__TEXT SHOWN__.
————————
A oferta hostil de aquisição de controle é um dos principais mecanismos para evitar essas perdas. Nas companhias sem controlador, a dispersão acionária reduz os incentivos de cada acionista para monitorar a administração da companhia. Companhias geridas de maneira ineficiente (negligente) ou oportunista (desleal) perdem valor de mercado, tornando-se mais atraente para um potencial comprador. A oferta hostil eliminada as perdas ex post, através da substituição dos administradores, bem como reduz as perdas ex ante, considerando que a simples ameaça de mudança de controle cria um incentivo para que os administradores mais eficientes (diligentes) e leais para com os acionistas[14]. O potencial interessado em adquirir o controle de determinada companhia poderá apelar diretamente aos acionistas, para que estes revoguem a “poison pill”[15].
[1] Trata-se de um mecanismo para impedir ou evitar as tentativas de tomada hostil de controle (“hostile takeover”) de companhias abertas, que foi criado na década de oitenta nos Estados Unidos por Martin Lipton, um dos sócios fundadores do escritório de advocacia norte-americano Watchell, Lipton, Rosen & Katz e renomado especialista em fusões e aquisições (“mergers and acquisitions” ou m&a). Esse mecanismo passou a ser denominado sarcasticamente de “poison pills” (pílulas envenenadas), sendo também conhecido como “shark repellent” (repelente para tubarão), “porcupine provisions” (disposições porco-espinho) ou “shareholder rights plan” (plano de proteção aos direitos do acionista), e foi desenvolvido por Lipton em duas operações que ocorreram no Texas em 1982. No primeiro caso, a empresa General American Oil defendia-se contra o ataque de T. Boone Pickens, um temido e aventureiro “caçador” corporativo, que pretendia assumir o controle dessa companhia. Na ocasião, Litpton recomendou à Diretoria da companhia que estrategicamente diluísse a aquisição de Pickens, inundando o mercado com a emissão de novas ações. Todavia, sua orientação não foi seguida mas a companhia acabou sendo vendida para outro interessado, que apareceu no último instante e apresentou a proposta vencedora. No segundo caso, Lipton aconselhou a El Paso Company a defender-se, ameaçando o comprador hostil com a utilização da “poison pill” e, dessa forma, a El Paso conseguiu negociar sua venda de maneira bastante vantajosa para a companhia.
————————
__DATASET SECTION__.
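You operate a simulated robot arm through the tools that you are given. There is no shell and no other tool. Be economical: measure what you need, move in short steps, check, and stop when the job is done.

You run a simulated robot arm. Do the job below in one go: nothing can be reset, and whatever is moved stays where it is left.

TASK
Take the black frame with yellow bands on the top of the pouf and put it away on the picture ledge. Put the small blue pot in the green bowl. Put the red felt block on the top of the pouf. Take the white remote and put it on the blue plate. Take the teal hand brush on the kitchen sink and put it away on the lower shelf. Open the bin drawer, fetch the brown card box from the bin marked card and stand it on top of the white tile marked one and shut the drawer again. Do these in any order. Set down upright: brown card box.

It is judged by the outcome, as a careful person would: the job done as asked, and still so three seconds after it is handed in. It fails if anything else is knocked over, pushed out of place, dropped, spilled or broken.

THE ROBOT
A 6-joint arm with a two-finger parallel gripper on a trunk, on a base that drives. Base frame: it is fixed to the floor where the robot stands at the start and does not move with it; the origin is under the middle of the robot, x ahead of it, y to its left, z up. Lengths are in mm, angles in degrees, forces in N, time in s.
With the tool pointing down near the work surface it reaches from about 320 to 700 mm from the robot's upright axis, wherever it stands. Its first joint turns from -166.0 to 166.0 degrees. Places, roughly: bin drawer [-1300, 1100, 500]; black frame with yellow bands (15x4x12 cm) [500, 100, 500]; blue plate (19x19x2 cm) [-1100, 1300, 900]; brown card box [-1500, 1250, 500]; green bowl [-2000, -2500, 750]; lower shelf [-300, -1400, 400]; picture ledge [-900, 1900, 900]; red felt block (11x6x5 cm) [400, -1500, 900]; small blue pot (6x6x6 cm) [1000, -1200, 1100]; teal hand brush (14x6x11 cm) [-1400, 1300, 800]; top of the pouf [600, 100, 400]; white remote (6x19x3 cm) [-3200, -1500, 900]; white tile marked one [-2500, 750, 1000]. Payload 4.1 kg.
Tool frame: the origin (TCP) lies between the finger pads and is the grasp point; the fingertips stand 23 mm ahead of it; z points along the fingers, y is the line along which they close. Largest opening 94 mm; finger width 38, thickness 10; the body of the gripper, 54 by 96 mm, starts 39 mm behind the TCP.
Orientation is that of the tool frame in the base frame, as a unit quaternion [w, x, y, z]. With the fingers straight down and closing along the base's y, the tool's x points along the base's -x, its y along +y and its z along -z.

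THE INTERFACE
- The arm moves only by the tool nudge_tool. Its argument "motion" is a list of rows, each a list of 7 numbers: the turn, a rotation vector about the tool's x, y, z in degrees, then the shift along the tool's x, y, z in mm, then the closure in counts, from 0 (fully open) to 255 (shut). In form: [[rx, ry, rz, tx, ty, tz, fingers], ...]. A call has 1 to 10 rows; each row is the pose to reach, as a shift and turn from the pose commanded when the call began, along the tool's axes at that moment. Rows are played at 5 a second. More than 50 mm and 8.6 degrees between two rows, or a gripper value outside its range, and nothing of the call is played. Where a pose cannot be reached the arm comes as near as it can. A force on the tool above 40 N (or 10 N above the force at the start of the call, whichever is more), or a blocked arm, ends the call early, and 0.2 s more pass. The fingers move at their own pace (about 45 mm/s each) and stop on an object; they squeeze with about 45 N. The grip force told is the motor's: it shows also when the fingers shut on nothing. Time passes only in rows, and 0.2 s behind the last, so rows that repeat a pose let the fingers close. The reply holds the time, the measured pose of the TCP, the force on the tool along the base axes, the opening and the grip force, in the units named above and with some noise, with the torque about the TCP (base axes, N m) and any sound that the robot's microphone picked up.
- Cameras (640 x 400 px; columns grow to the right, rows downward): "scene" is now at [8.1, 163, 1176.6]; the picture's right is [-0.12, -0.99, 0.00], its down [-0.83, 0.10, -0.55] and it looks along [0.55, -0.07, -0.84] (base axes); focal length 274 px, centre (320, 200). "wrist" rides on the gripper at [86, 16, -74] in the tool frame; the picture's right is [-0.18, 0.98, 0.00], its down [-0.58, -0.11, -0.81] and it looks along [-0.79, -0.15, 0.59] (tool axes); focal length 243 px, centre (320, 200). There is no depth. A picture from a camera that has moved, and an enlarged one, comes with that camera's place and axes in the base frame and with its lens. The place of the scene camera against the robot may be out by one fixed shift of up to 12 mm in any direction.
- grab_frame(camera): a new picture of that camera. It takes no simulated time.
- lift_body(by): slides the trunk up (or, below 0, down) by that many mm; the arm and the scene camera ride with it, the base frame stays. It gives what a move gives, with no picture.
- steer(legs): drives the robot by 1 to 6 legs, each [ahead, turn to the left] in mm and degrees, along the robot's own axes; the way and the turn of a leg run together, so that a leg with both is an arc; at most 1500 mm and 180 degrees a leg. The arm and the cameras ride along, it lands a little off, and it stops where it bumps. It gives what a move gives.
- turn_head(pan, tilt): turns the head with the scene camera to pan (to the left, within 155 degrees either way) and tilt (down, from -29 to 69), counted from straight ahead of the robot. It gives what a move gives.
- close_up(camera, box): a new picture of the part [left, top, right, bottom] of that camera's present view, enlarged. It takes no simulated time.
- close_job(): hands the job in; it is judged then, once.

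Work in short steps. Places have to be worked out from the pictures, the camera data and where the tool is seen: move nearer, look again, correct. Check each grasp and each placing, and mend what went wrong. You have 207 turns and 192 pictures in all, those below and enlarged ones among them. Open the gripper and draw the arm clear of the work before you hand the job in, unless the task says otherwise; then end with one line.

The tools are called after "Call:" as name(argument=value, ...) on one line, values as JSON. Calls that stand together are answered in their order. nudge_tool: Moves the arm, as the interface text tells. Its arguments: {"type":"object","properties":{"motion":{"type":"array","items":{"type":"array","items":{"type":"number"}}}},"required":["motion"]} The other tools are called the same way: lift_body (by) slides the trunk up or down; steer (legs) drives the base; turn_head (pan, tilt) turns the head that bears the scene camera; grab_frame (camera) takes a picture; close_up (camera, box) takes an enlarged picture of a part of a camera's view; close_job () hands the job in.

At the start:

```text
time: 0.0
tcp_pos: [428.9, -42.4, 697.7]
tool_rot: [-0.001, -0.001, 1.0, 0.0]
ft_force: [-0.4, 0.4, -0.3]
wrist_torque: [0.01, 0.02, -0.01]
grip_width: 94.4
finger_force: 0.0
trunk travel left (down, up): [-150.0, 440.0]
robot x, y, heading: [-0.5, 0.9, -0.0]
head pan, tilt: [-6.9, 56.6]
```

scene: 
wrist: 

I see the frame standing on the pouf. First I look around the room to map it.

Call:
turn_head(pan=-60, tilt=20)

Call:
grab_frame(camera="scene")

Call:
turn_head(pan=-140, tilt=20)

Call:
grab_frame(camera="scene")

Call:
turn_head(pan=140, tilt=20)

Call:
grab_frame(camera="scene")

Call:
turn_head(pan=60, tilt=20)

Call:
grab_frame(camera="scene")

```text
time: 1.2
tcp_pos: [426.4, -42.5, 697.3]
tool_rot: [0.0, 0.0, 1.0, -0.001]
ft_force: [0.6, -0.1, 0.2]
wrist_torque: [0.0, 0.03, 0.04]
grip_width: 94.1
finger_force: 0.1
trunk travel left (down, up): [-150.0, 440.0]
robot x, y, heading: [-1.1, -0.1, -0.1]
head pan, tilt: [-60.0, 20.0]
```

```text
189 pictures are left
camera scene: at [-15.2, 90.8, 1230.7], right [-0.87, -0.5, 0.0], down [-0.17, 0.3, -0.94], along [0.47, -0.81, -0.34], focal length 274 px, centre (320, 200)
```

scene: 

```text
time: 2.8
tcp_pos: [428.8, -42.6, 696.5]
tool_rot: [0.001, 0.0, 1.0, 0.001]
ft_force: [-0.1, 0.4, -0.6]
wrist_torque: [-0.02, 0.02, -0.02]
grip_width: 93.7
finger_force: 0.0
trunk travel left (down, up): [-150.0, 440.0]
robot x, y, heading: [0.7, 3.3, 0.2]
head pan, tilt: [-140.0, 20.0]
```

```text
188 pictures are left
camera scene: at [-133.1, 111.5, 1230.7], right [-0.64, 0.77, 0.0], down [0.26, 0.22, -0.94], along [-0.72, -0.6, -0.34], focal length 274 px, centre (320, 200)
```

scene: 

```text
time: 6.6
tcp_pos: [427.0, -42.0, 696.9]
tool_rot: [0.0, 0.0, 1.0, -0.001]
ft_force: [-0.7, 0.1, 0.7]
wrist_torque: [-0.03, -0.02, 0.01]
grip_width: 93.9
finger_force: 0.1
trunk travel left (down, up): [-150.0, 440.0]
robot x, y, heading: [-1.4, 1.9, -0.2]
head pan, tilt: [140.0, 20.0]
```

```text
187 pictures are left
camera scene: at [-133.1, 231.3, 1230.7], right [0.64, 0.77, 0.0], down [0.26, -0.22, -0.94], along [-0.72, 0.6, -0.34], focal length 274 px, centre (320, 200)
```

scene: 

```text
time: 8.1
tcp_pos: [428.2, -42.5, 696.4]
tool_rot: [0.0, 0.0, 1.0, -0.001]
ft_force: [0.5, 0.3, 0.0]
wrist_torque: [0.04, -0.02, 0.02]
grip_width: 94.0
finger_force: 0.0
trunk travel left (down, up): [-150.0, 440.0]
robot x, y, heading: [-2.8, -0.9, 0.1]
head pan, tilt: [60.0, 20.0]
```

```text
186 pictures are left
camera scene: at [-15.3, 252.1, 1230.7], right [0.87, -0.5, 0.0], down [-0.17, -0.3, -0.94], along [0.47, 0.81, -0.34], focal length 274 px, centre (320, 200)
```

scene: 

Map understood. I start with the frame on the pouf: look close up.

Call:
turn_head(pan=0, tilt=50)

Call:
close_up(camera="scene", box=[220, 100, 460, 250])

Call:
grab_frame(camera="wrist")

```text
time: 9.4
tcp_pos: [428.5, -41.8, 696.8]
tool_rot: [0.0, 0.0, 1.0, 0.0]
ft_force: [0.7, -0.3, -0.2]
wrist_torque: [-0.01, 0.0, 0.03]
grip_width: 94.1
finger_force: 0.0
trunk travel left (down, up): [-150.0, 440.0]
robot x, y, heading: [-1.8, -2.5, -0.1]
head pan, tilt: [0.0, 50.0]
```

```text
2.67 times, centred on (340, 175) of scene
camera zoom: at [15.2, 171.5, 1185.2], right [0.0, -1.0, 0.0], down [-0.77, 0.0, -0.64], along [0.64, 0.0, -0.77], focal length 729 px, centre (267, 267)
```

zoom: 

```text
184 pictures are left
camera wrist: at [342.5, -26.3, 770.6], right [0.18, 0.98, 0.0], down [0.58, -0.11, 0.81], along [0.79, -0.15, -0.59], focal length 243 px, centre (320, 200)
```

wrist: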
————————
__EXERCISE__. Your answer continues the text shown from its final sentence.

__OUTPUT__.
[2] O movimento de pulverização do controle de companhias brasileiras é ainda muito tímido e teve início em 2005, com as Lojas Renner. Outros exemplos são Embraer, Diagnósticos da América, Submarino e Perdigão. É decorrência do desenvolvimento, amadurecimento e democratização do mercado de capitais brasileiros e prestigia as boas práticas de governança corporativa. Além disso, o mercado acionário constitui uma porta de saída para a revenda dos investimentos realizados por fundos de private equity.
[3] A Lei nº 6404, de 15 de dezembro de 1976 (Lei das Sociedades por Ações) define “acionista controlador” como segue:
“Art. 116. Entende-se por acionista controlador a pessoa, natural ou jurídica, ou o grupo de pessoas vinculadas por acordo de voto, ou sob controle comum, que: a) é titular de direitos de sócio que lhe assegurem, de modo permanente, a maioria dos votos nas deliberações da assembléia-geral e o poder de eleger a maioria dos administradores da companhia; e b) usa efetivamente seu poder para dirigir as atividades sociais e orientar o funcionamento dos órgãos da companhia.
Parágrafo único. O acionista controlador deve usar o poder com o fim de fazer a companhia realizar o seu objeto e cumprir sua função social, e tem deveres e responsabilidades para com os demais acionistas da empresa, os que nela trabalham e para com a comunidade em que atua, cujos direitos e interesses deve lealmente respeitar e atender.”
[4] Segundo o Memorando elaborado em 14/04/2009 para o Colegiado da CVM pelos Diretores Marcos Barbosa Pinto e Otavio Yazbek, uma redação bastante comum para esse tipo de cláusula é a seguinte: “Qualquer acionista que adquira ou se torne titular de ações de emissão da companhia, em quantidade igual ou superior a X% do total de ações de emissão, excluídas para os fins deste cômputo as ações em tesouraria, deverá, no prazo de 30 (trinta) dias a contar da data de aquisição ou do evento que resultou na titularidade de ações em quantidade igual ou superior a X% do total de ações de emissão da companhia, realizar ou solicitar o registro de uma oferta pública de aquisição de ações para aquisição da totalidade das ações de emissão da Companhia. O preço de aquisição de cada ação de emissão da companhia não poderá ser inferior ao maior valor entre (i) X% da cotação unitária mais alta atingida pelas ações de emissão da companhia durante o período de X meses anterior à realização da oferta em qualquer bolsa de valores em que as ações da Companhia forem negociadas; (ii) X% do preço unitário mais alto pago pelo acionista adquirente durante o período de X meses anterior à realização da oferta para uma ação ou lote de ações de emissão da companhia; e (iii) o valor econômico apurado em laudo de avaliação.”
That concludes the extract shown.